== EXCERPT PROVIDED ==

Re: Talk.Bizarre Second Millennium database help needed
Message-ID: <7baqve$t30$1@ruby.ansuz.sooke.bc.ca>
In article <36d8c256.1959387@news>, Eric O'Dell <eodell@pobox.com> wrote:
>This will be assembled into a browseable, searchable web database with
>lots of nifty features. As soon as the lights go back on after Y2K,
>I'll burn it onto CDs for anyone who wants it, free of charge.
Beware! I did this for alt.kids-talk. Let me tell you what you're in for.
First of all, there are copyright issues. Not everyone will be happy with
allowing you to copy their work, especially if you permit redistribution
of the disc. (Paraphrase from one akt poster: "I don't want my picture
and edited-down clips from my postings, to appear in a 'strange people of
Usenet' magazine article!") On the other hand, some people will WANT
their material to be widely distributed, and object if you do anything to
limit distribution. Every amateur lawyer will have an opinion on what
language you should put in the license, and the philosophers will question
your motives, wondering whether you're doing the project for personal gain
or the good of the group. All these people will make a lot of noise and
ultimately be unable to stop you from doing whatever you feel like doing.

===

YOUR OBJECTIVE
Retype the excerpt provided from its first word to its last.

== PROVIDED MATERIAL ==

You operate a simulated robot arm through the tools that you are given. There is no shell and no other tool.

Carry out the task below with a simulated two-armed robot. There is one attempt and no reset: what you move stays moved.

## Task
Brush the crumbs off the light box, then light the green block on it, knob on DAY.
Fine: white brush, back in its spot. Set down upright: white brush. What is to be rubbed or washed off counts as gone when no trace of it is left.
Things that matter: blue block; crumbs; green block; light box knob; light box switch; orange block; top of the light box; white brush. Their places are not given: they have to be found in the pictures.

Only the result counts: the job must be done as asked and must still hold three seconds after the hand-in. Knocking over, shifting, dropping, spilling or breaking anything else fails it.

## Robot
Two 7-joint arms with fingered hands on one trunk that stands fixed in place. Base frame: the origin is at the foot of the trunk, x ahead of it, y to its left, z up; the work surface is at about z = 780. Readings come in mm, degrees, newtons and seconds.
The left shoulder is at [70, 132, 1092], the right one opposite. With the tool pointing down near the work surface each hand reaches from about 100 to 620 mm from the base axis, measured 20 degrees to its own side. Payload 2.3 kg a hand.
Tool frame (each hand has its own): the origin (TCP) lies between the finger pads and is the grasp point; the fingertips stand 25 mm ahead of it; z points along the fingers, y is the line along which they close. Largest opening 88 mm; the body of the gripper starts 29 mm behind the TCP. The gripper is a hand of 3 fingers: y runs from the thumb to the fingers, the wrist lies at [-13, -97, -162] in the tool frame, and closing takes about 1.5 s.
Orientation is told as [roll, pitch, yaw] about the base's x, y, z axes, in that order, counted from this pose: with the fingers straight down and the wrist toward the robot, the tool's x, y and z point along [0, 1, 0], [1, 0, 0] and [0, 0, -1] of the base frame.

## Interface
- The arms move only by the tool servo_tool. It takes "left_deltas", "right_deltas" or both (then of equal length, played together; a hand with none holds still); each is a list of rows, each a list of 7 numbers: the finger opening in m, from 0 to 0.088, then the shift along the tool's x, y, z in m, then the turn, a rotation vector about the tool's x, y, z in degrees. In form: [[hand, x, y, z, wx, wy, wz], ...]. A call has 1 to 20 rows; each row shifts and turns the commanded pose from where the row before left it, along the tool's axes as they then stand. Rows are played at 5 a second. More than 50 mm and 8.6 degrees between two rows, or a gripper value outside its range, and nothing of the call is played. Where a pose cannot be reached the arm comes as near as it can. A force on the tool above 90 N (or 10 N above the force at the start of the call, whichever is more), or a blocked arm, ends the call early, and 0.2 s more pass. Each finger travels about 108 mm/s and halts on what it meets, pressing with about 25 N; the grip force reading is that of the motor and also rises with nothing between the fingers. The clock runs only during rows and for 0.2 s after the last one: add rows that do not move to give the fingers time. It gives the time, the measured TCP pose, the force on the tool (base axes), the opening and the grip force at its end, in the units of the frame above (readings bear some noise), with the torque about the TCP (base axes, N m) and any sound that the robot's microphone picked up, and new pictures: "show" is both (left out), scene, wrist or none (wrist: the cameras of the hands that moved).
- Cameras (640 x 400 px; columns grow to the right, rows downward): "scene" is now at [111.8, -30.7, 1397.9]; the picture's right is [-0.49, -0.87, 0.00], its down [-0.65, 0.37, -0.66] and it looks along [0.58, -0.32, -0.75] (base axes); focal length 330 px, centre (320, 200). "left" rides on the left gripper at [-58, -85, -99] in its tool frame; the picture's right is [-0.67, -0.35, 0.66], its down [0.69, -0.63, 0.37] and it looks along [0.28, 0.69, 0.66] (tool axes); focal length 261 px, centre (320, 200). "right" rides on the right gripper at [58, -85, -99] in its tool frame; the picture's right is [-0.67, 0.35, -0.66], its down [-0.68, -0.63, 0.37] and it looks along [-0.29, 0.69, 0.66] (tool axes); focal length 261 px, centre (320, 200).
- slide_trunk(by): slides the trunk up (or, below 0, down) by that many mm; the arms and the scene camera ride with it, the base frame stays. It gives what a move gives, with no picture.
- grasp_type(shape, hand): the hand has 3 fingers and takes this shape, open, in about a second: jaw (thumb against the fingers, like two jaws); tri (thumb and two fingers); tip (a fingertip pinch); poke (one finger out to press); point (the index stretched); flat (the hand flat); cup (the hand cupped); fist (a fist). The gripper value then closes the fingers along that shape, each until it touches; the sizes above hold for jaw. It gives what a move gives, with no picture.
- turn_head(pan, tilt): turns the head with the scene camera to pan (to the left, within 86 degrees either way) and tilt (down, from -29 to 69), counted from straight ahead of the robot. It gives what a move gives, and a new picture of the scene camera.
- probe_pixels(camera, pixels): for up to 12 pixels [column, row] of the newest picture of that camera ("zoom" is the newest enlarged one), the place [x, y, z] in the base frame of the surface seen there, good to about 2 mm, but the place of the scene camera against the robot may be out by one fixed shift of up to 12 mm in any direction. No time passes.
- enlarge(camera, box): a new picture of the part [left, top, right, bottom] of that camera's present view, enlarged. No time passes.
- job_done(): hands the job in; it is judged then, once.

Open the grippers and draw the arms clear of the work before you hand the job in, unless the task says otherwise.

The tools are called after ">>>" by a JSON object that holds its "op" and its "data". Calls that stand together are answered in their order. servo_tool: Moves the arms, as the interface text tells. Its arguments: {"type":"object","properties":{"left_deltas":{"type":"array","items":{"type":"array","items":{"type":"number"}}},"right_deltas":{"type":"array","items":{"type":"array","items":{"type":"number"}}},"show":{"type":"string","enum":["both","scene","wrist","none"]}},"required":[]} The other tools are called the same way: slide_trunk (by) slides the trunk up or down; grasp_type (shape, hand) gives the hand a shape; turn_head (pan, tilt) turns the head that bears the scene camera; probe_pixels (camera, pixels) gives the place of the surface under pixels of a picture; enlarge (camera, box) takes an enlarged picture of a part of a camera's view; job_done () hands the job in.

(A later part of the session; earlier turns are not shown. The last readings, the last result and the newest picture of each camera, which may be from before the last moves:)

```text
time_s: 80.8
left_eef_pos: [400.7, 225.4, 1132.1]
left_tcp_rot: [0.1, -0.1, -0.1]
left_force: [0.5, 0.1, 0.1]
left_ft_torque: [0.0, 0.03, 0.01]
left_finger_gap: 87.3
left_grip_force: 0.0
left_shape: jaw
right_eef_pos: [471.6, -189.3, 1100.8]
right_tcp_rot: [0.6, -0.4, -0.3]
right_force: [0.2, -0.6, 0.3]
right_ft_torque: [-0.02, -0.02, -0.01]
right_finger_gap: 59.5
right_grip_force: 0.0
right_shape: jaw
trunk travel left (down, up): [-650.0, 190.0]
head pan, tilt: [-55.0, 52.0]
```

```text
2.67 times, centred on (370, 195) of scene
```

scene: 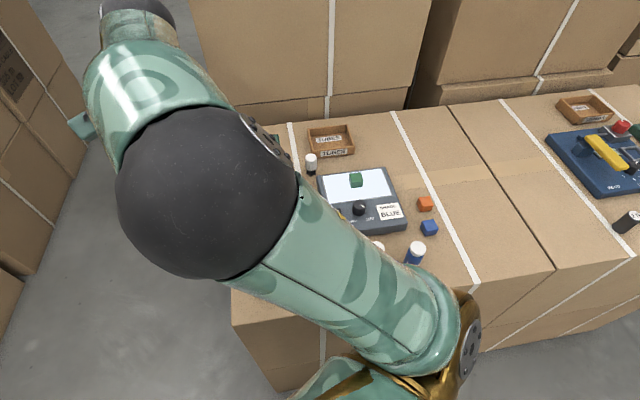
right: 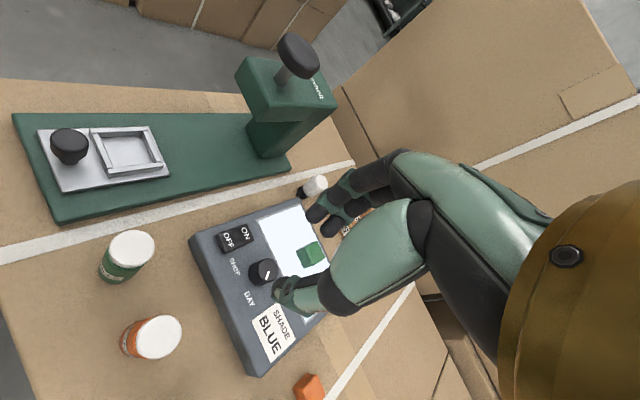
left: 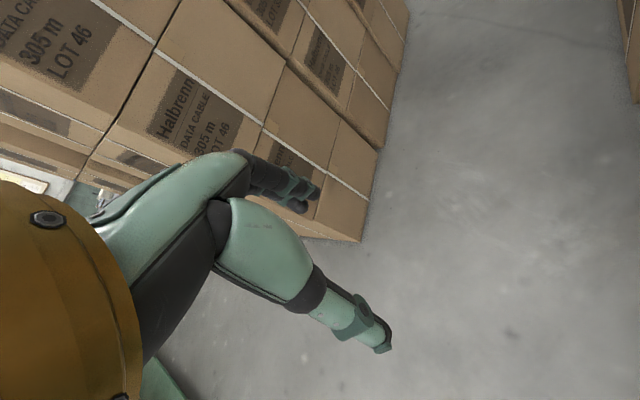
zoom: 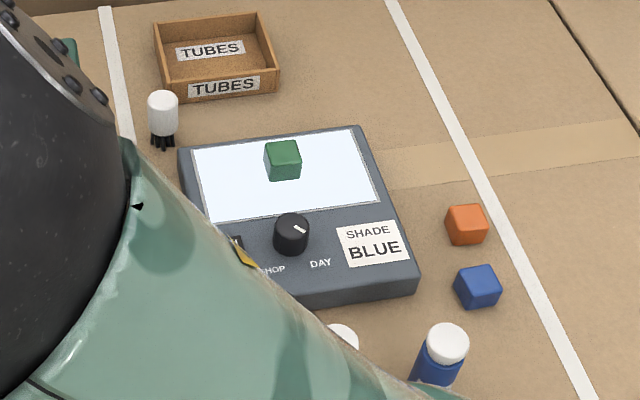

===

RESULT
Re: Talk.Bizarre Second Millennium database help needed
Message-ID: <7baqve$t30$1@ruby.ansuz.sooke.bc.ca>
In article <36d8c256.1959387@news>, Eric O'Dell <eodell@pobox.com> wrote:
>This will be assembled into a browseable, searchable web database with
>lots of nifty features. As soon as the lights go back on after Y2K,
>I'll burn it onto CDs for anyone who wants it, free of charge.
Beware! I did this for alt.kids-talk. Let me tell you what you're in for.
First of all, there are copyright issues. Not everyone will be happy with
allowing you to copy their work, especially if you permit redistribution
of the disc. (Paraphrase from one akt poster: "I don't want my picture
and edited-down clips from my postings, to appear in a 'strange people of
Usenet' magazine article!") On the other hand, some people will WANT
their material to be widely distributed, and object if you do anything to
limit distribution. Every amateur lawyer will have an opinion on what
language you should put in the license, and the philosophers will question
your motives, wondering whether you're doing the project for personal gain
or the good of the group. All these people will make a lot of noise and
ultimately be unable to stop you from doing whatever you feel like doing.